To be “beat” to be beatific was to be free. A group of individuals who did not want to buy into the new consumerism and cliche that was postwar America; people who wanted something else something not provided by the illusion of the American dream. Joyce Johnson had that individualism innately within her and she was willing to risk the same (if not more) consequences as men that would come with attempting to live her own life the way she wanted- freely and without conformity. As Amiri Baraka said:

The so-called Beat Generation was a whole bunch of people, of all different nationalities, who came to the conclusion that society sucked.*

This desire would not end with the beat generation, as evident that it continues on today as it has in earlier societies and time periods. We all stand on the shoulders of those who come before us, and one gender, sexuality or race should not be the judicial bases of the quality of a work art or literature, those categories should only be viewed as another perspective. The quality stands on it’s own regardless of who or what brought it to us.

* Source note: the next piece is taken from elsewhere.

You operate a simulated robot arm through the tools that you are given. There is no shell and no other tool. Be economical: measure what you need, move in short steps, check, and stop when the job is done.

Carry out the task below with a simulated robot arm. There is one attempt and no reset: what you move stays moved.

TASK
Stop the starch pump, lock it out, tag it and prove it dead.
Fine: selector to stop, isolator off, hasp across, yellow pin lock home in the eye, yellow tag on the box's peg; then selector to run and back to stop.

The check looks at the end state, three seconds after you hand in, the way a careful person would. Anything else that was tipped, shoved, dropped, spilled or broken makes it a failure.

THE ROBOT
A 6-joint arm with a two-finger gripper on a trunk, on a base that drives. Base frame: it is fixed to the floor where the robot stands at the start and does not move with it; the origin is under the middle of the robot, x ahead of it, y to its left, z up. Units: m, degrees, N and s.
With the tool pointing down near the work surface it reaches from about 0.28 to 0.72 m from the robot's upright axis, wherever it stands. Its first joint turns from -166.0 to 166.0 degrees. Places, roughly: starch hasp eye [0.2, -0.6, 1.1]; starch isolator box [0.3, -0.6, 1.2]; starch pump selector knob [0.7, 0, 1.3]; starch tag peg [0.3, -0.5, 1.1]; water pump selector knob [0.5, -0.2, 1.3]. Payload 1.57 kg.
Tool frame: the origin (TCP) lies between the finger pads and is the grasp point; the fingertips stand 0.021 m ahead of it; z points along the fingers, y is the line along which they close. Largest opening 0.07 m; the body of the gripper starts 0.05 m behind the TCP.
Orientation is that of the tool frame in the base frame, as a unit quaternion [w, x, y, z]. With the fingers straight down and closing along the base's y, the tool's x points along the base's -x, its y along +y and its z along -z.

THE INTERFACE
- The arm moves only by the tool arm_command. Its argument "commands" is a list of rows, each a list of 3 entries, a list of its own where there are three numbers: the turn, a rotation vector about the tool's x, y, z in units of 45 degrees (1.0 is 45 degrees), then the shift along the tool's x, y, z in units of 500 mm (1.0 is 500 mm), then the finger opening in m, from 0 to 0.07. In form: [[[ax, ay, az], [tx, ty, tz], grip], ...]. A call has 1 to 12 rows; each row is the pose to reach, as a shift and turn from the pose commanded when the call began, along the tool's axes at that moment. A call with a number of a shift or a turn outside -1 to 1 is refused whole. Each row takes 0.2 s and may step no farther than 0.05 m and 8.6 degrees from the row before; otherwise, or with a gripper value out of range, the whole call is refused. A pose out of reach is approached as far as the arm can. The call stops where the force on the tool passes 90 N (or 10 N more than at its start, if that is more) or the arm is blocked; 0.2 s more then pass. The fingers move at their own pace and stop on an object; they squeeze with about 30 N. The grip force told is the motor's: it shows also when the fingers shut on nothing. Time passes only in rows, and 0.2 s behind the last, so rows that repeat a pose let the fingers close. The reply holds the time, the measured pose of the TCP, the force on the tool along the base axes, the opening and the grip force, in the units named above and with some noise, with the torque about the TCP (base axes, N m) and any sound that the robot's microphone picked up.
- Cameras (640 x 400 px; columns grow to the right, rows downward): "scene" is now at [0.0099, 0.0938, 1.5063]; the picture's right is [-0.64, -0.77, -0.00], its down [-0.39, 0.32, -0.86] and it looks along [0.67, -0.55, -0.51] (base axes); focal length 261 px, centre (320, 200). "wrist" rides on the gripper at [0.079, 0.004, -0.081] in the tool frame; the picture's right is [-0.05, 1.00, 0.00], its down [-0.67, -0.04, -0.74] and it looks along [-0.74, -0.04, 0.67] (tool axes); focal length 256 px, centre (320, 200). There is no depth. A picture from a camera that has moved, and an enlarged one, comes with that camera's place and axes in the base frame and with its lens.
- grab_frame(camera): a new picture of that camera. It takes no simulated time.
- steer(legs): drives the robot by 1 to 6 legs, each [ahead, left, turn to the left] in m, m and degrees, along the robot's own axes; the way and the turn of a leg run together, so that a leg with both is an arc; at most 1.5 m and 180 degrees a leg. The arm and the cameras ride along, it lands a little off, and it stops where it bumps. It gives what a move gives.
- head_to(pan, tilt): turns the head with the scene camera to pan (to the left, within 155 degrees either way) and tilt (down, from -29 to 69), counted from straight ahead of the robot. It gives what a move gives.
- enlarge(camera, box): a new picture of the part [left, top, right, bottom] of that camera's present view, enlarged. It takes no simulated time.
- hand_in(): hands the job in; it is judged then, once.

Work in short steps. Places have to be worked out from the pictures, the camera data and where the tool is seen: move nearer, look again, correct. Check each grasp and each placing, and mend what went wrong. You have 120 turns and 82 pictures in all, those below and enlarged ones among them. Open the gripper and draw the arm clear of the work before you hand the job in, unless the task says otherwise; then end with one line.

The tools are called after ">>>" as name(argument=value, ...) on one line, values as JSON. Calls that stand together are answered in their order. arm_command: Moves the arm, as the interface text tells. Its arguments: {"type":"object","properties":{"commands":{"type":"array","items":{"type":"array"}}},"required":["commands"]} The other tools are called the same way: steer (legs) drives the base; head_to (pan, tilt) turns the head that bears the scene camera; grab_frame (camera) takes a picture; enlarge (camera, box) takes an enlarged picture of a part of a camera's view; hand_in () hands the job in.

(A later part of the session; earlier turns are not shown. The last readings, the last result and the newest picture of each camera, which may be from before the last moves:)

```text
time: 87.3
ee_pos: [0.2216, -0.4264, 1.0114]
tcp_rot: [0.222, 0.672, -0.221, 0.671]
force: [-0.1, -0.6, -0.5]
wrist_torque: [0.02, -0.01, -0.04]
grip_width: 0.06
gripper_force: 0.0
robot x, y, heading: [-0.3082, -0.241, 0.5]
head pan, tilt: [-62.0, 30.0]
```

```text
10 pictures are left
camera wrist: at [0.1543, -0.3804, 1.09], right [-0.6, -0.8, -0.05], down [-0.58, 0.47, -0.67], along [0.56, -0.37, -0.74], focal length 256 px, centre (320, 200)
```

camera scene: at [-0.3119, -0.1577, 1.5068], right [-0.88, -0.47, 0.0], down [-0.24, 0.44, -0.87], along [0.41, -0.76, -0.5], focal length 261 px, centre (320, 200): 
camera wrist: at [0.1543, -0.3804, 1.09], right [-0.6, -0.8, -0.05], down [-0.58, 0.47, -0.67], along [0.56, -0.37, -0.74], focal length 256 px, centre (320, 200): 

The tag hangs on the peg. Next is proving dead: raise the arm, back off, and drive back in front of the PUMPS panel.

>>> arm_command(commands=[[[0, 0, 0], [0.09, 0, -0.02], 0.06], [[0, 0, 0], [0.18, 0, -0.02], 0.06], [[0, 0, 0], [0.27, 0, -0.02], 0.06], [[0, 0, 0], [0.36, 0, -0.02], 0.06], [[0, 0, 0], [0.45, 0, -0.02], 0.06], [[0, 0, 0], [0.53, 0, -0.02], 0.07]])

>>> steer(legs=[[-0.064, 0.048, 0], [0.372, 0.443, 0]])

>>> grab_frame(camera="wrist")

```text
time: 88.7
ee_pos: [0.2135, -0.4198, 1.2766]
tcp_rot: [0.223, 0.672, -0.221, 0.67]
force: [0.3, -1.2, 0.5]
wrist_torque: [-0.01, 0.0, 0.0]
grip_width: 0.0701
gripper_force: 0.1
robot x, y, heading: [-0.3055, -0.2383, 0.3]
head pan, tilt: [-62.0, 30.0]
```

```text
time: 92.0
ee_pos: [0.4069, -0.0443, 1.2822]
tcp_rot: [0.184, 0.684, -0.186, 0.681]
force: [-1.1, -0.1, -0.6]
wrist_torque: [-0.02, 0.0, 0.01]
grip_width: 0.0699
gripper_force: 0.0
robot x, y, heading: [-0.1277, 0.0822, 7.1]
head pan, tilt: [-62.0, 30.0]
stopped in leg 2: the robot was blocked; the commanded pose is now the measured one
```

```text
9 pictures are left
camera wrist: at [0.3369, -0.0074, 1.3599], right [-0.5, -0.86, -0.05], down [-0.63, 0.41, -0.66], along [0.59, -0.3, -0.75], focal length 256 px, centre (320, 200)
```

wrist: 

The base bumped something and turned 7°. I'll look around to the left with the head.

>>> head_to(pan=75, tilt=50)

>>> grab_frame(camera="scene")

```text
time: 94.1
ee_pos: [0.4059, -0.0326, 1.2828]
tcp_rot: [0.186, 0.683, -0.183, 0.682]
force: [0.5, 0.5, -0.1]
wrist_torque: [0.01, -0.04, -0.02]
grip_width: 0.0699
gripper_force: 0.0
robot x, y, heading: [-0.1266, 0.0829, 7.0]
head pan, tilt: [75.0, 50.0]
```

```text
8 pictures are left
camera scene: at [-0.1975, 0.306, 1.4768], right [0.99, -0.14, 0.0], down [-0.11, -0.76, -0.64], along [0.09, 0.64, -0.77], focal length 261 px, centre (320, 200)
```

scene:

The women and people of color who contributed to the beat generation may be considered the Minor Characters to the great generational play written by Jack Kerouac, Allen Ginsburg, and William Burroughs, but as Gregory Corso said:

“Three writers does not a generation make”.*

Joyce Johnson was a Beat Writer from the Beat Generation and what she brought to the era and the generation is a perspective of dimension in a world that was already dynamic, and that is beatific.

Joyce Johnson’s work:


Come and Join the Dance, 1962
Minor Characters, 1983
In the Night Cafe, 1987
What Lisa New: The Truth and Lies of the Steinberg Case, 1989
Door Wide Open: A Beat Love Affair in Letters, 2000
Missing Men, 2004
The Voice is All: The Lonely Victory of Jack Kerouac


The Crisis of the Negro Intellectual by Harold Cruse
Blues People: Negro Music in White America By LeRoi Jones (Amiri Baraka)
Revolution for the Hell of It by Abbie Hoffman
Coming of Age in Mississippi by Anne Moody
Born on the Fourth of July by Ron Kovic

*What is Beat?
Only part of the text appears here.